Tuesday, December 19, 2006

Imitating Identity

Robert Brooke argues that imitation is a viable way of learning to write well not because students internalize forms, but because they identify with writers they respect. Students want to write like a specific writer, and they follow the person as a model, not the person's works.

True, the works are usually the only way that they know the person, unless they are imitating a classroom teacher. But it does seem reasonable that social creatures find it more intuitive to model their writing identities after another writing identity than to model their behavior after a written product.

I'm not convinced, however, by Brooke's case studies. He seems to be testing the students, not the pedagogy. For instance, of a student who disliked the text for the class Brooke says, "As a reader and writer, Clark seemed unable to handle the kind of thinking about experience Laurence's book provided" (29). I see. Clark is mentally handicapped; that's why he wasn't as excited about the course as Brooke expected. It might have been more fair to cast the sentence in terms of the pedagogy's failure than of Clark's.
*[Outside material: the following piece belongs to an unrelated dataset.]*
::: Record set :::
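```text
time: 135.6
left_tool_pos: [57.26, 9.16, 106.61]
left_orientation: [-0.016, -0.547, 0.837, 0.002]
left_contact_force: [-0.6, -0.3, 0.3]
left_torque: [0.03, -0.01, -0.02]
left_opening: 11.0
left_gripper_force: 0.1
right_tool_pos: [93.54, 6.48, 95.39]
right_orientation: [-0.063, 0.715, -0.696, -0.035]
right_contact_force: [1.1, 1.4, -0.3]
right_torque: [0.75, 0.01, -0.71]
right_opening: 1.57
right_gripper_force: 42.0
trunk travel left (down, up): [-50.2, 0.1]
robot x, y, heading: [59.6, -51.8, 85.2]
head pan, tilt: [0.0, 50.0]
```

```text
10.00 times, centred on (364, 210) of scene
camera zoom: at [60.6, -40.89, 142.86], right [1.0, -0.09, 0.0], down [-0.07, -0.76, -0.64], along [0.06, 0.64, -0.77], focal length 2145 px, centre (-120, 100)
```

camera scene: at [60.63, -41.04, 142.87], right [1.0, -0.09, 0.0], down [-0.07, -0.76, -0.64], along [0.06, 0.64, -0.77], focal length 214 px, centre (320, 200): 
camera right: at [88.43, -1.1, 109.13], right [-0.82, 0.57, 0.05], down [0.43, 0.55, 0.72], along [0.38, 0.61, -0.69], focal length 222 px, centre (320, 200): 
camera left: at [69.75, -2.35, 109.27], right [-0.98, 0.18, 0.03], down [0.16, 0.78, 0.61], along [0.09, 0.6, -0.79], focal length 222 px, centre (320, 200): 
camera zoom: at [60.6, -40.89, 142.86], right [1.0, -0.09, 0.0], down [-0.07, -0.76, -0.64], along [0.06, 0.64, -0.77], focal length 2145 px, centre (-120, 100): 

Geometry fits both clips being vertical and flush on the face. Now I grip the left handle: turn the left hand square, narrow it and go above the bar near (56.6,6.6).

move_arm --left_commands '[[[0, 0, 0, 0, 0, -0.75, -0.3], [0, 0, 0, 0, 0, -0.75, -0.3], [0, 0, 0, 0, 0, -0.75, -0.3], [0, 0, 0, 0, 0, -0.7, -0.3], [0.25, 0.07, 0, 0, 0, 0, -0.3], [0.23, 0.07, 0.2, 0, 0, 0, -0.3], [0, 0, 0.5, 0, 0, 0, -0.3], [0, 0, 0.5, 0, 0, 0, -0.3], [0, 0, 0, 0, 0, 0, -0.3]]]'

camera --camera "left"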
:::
Brooke's conclusion is not entirely prepared for. For the entire paper he's insisted that building an identity based on a successful writer is an effective way to become a good writer. But in the end he says that "the teacher, no matter how exciting a model she presents, just isn't in control of the identity the student will develop" (38), using the fact that the method wasn't as successful as he had hoped to justify giving instructors the job of molding students' identities.

Works Cited
Brooke, Robert. "Modeling a Writer's Identity: Reading and Imitation in the Writing Classroom." College Composition and Communication 39.1 (1988): 23-41.